WHEREAS, Section 13.11 of the Merger Agreement provides that the Merger Agreement may be amended only by a duly authorized agreement in writing executed by each of the Parties;
WHEREAS, the Parties now desire to amend the Merger Agreement; and
WHEREAS, each of the Monocle Parties and the Company have declared advisable the amendment of the Merger Agreement.
NOW, THEREFORE, the Merger Agreement is hereby amended as follows:
Section 1.01 Amendments to the Merger Agreement.
(a) | Section 4.7 of the Merger Agreement is hereby amended and restated in its entirety as follows: |
“Section 4.7 No Liability; Withholding.
(a) None of Monocle, NewCo, the Surviving Corporation or the Exchange Agent shall be liable to any Person for any portion of the Merger Consideration delivered to a public official pursuant to any applicable abandoned property, escheat or similar Law. Notwithstanding any other provision of this Agreement, any portion of the Merger Consideration that remains undistributed to the Holders as of immediately prior to the date on which the Merger Consideration would otherwise escheat to or become the property of any Governmental Authority shall, to the extent permitted by applicable Law, become the property of the Surviving Corporation, free and clear of all claims or interest of any Person previously entitled thereto.

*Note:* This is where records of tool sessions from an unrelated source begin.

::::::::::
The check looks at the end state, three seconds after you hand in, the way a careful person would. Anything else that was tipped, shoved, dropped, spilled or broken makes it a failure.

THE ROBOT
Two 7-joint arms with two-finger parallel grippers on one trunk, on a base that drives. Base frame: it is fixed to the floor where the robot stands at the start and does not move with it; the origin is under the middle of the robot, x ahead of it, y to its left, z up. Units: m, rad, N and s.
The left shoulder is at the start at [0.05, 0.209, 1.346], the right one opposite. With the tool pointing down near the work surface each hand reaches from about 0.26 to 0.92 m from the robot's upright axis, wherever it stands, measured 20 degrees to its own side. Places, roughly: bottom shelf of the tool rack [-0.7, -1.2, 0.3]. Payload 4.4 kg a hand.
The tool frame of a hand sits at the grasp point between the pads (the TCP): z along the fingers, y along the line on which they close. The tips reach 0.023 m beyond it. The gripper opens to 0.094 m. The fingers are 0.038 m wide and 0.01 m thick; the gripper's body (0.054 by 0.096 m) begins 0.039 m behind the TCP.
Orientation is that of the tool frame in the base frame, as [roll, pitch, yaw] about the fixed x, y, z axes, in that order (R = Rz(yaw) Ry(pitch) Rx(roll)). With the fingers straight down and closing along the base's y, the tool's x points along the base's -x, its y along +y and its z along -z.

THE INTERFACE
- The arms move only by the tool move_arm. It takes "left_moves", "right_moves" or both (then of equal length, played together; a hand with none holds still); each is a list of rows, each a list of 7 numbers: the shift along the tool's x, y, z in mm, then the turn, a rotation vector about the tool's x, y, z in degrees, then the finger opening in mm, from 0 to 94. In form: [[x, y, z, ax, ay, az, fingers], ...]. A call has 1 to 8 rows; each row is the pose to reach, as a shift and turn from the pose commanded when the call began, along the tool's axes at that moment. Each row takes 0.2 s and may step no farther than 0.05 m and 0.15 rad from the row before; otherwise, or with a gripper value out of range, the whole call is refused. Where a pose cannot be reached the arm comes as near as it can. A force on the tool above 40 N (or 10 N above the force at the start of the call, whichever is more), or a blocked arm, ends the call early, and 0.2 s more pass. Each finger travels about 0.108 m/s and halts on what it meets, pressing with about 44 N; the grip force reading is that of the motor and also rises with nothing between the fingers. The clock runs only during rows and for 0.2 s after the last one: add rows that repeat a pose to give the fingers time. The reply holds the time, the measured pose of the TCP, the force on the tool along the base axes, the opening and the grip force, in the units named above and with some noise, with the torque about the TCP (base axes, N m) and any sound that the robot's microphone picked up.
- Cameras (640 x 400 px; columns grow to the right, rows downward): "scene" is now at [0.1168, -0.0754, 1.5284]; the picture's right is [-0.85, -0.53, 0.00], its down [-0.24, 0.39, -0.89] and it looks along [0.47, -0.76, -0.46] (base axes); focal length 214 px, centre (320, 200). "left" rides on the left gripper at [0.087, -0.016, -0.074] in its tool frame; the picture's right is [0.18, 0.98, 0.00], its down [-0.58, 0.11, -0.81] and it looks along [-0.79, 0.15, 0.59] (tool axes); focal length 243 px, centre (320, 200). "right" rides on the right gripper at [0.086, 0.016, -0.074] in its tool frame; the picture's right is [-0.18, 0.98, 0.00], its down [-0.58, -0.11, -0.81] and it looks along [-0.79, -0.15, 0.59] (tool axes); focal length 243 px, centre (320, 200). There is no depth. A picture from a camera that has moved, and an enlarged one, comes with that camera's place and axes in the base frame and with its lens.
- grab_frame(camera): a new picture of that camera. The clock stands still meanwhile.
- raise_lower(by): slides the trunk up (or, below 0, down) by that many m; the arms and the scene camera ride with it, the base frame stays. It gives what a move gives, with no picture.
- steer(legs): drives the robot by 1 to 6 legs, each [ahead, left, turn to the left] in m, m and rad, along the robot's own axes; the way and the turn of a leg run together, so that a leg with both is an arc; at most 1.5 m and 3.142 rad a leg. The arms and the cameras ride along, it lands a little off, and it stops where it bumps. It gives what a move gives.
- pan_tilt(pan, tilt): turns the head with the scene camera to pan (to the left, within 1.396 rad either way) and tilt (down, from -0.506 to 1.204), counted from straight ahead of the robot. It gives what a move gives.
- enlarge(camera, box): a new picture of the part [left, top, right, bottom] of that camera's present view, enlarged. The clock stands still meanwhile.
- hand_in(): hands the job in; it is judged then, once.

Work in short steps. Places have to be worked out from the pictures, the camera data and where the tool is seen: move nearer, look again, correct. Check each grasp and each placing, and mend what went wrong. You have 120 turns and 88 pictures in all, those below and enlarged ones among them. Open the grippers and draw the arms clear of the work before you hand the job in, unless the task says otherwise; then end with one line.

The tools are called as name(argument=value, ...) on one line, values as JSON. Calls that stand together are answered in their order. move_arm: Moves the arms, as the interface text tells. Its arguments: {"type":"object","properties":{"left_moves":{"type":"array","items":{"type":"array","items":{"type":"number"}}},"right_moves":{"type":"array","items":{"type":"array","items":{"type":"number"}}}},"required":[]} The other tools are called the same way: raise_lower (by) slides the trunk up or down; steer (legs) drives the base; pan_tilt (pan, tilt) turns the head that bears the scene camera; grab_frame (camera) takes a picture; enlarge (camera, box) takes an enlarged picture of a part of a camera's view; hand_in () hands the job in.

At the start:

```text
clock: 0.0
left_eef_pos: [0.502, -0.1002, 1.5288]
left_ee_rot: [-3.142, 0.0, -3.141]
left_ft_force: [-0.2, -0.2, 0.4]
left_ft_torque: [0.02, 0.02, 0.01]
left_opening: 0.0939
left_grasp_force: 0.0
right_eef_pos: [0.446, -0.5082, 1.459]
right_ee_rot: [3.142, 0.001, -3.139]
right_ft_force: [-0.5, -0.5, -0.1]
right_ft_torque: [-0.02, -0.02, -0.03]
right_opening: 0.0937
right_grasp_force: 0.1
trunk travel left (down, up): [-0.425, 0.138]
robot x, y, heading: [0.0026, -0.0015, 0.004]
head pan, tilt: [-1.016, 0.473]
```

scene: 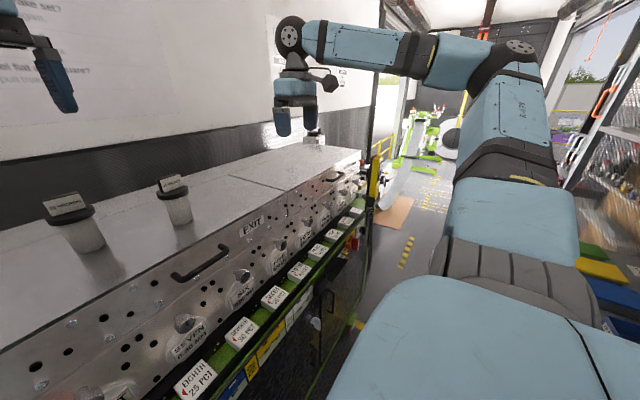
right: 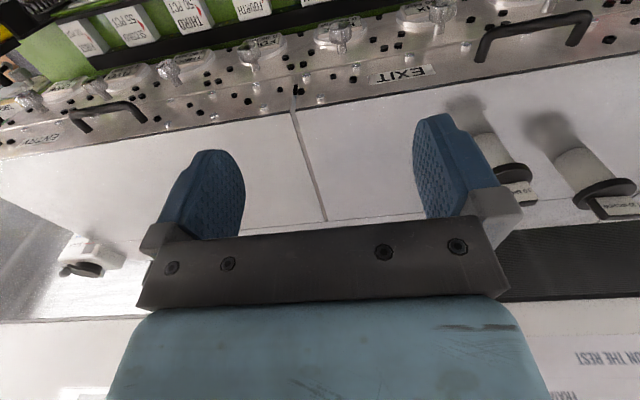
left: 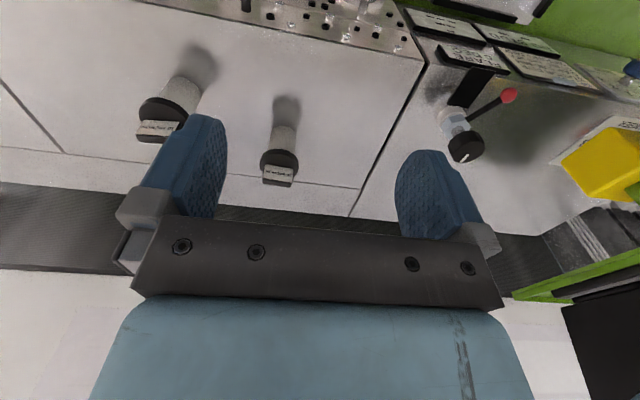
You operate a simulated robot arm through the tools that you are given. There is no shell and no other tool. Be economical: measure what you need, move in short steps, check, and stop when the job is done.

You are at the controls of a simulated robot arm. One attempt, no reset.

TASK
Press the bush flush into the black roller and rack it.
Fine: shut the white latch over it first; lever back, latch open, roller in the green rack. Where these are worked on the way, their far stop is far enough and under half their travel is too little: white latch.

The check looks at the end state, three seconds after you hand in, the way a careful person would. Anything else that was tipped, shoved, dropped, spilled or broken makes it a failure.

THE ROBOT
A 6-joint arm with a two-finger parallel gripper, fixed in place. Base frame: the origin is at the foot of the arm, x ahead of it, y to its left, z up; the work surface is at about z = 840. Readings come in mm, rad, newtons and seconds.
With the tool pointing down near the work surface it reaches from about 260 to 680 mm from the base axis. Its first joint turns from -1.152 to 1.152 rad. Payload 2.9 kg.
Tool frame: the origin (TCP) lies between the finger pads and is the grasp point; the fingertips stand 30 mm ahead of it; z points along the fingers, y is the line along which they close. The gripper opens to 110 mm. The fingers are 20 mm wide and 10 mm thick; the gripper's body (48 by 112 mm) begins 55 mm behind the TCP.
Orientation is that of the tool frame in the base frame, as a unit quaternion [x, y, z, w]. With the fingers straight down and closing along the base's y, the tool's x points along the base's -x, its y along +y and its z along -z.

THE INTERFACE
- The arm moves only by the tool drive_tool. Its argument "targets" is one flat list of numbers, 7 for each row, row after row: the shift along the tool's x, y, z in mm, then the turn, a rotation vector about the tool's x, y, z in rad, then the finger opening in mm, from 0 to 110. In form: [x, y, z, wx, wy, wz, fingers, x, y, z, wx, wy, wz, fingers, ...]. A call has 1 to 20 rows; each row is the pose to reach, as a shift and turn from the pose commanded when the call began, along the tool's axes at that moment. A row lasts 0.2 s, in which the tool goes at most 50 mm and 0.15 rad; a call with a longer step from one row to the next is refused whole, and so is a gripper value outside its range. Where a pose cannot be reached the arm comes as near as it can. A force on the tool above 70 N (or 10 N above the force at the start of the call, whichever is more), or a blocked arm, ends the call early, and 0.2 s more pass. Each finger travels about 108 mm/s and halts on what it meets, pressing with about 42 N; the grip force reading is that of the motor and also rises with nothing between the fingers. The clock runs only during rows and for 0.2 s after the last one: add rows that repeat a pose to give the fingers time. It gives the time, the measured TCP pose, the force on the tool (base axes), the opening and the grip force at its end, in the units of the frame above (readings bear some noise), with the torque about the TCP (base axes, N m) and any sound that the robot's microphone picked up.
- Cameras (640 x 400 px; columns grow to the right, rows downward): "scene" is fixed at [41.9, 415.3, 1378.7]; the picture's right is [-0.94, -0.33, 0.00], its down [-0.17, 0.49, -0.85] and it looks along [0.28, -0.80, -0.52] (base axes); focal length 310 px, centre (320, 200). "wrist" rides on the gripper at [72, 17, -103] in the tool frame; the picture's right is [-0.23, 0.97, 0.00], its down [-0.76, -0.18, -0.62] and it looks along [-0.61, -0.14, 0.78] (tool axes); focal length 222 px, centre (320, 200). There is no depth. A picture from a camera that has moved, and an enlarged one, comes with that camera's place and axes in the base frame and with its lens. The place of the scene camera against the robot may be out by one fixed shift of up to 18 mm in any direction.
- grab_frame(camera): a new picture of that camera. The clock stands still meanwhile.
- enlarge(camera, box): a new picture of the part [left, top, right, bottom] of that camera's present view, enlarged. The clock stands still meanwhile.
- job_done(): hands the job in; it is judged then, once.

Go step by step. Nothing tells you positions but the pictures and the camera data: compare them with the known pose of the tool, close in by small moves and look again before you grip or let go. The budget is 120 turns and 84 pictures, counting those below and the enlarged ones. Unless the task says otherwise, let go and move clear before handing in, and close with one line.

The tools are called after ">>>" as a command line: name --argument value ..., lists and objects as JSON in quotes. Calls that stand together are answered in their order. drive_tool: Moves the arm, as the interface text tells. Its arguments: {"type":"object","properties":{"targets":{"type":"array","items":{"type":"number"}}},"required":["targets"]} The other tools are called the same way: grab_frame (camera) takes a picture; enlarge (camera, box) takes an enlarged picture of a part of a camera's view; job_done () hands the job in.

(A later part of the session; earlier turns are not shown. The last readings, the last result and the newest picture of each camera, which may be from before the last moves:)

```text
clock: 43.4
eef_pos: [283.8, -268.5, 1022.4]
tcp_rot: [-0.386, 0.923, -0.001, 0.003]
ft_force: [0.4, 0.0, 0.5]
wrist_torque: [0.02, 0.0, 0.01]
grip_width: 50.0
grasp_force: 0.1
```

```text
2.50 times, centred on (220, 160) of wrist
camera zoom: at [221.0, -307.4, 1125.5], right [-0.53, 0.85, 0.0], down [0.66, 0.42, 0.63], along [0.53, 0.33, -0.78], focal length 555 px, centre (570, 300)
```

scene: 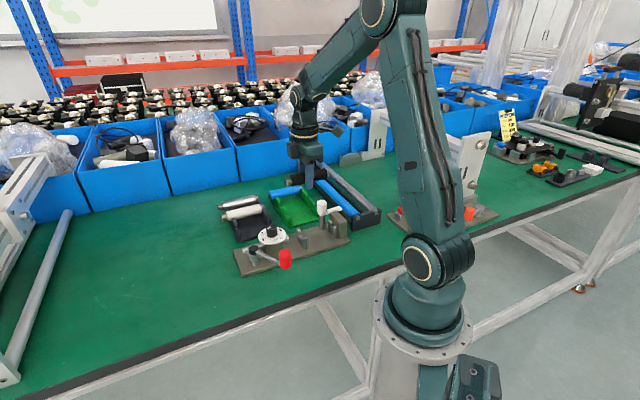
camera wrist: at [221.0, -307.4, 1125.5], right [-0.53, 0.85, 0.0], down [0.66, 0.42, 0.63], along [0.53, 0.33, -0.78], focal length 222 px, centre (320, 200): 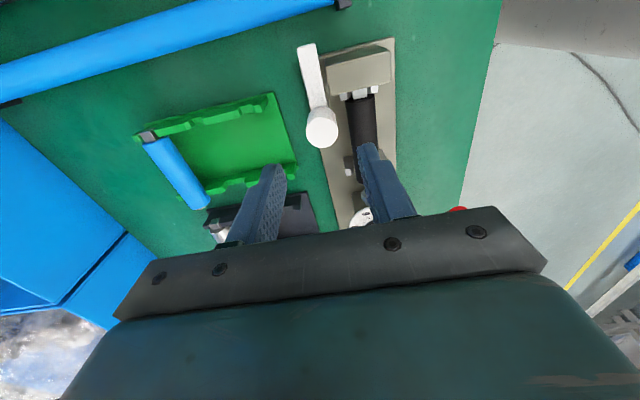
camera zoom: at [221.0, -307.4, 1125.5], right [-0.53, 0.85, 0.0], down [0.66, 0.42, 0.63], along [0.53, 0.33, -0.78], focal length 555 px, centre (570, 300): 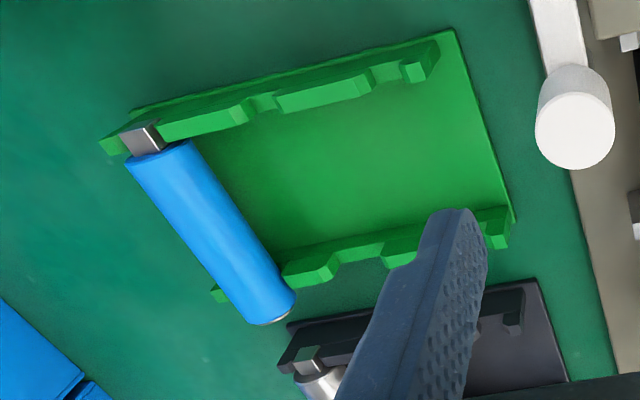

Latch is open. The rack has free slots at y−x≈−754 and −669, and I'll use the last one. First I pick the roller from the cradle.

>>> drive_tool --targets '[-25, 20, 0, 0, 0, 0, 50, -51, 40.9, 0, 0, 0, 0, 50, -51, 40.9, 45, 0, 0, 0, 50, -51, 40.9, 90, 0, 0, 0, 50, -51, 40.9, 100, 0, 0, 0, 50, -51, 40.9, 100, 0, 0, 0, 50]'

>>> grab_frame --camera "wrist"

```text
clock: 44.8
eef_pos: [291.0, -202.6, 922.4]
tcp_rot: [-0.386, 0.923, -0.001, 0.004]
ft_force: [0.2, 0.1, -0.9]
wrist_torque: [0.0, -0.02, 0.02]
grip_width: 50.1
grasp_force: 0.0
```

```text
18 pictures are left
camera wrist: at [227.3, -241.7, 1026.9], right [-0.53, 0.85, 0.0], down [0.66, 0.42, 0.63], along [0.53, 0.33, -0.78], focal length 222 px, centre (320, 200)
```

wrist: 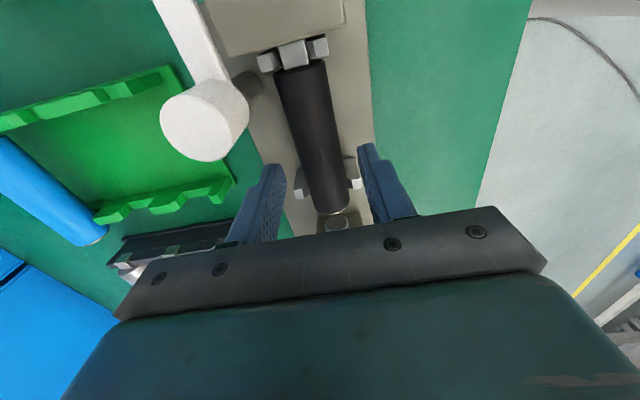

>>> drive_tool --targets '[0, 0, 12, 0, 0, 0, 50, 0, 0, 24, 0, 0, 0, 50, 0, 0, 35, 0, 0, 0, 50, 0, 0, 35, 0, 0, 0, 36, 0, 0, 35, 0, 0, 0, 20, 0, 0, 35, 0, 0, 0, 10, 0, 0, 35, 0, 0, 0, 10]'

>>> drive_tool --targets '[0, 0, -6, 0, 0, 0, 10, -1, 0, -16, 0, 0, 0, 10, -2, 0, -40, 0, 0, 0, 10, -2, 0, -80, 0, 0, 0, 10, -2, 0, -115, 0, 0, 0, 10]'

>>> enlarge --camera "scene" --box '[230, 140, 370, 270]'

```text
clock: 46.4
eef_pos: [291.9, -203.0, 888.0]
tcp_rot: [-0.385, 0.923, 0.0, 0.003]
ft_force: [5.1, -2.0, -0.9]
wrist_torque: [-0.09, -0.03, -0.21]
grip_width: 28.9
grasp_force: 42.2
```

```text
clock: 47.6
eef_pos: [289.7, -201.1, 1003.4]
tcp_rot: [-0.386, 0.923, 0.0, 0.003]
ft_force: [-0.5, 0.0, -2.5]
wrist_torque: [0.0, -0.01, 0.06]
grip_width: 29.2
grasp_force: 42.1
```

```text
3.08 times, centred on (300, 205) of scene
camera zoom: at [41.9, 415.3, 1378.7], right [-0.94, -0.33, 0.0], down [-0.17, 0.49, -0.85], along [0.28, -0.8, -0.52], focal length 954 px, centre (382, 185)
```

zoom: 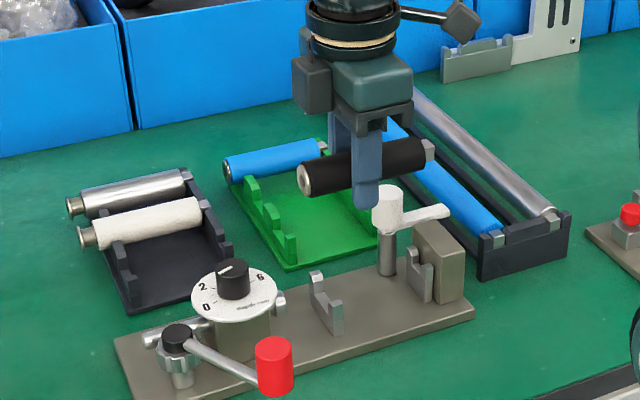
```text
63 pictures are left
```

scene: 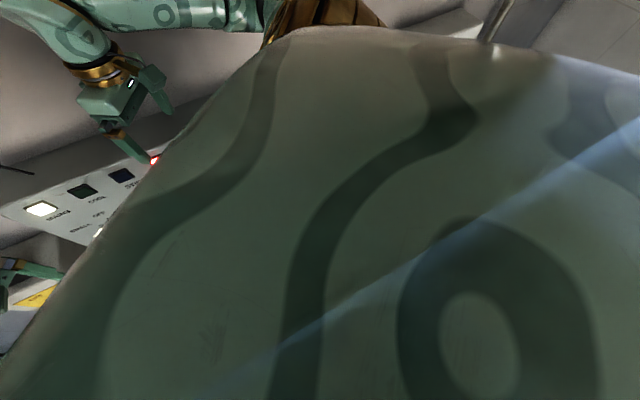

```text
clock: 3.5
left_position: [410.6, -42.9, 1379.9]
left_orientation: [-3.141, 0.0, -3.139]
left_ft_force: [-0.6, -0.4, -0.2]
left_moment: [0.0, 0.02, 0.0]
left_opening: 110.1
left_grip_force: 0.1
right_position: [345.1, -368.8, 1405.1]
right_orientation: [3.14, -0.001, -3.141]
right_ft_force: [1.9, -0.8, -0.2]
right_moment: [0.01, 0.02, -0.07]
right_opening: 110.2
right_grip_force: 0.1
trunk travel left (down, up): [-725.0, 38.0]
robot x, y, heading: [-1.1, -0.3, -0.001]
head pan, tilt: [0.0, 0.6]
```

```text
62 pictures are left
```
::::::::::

(b) Each of Monocle, NewCo, the Surviving Corporation and the Exchange Agent (without duplication) shall be entitled to deduct and withhold from the consideration otherwise payable to any Holder pursuant to this Agreement such amounts as may be required to be deducted and withheld with respect to the making of such payment under any applicable Law. Any amounts so deducted and withheld shall be paid over to the appropriate Governmental Authority and shall be treated for all purposes of this Agreement as having been paid to the Holder in respect of which such deduction or withholding was made. Without limitation of the foregoing, such withholding with respect to the payments or issuances to Holders of In-the-Money SARs and Earnout Shares issued in respect of In the Money SARS, as applicable, shall be deducted first, from the cash payments described in Section 4.1(b)(iii)(A)(x), as applicable, and, to the extent such cash payments are insufficient to satisfy any such required withholding, any additional withholding shall be effectuated through a “net settlement” (or “cashless” settlement) procedure through which NewCo withholds a number of shares of NewCo Common Stock or Earnout Shares, as applicable, from such Holder with a value equal to the applicable required withholding, additional payroll deductions for such withholding from any other compensation payable by NewCo or its Affiliates to such Holder, or any combination of the foregoing, in each case subject to applicable Law.”
Section 1.02 Acknowledgments. Each of the Parties acknowledges and agrees that, notwithstanding anything to the contrary in the Merger Agreement or otherwise, each of Enarey, LP and ThoughtValley Limited Partnership are Electing Holders.
Section 1.03 No Further Amendment. Except as and to the extent expressly modified by this Amendment, the Merger Agreement is not otherwise being amended, modified or supplemented and shall remain in full force and effect in accordance with its terms.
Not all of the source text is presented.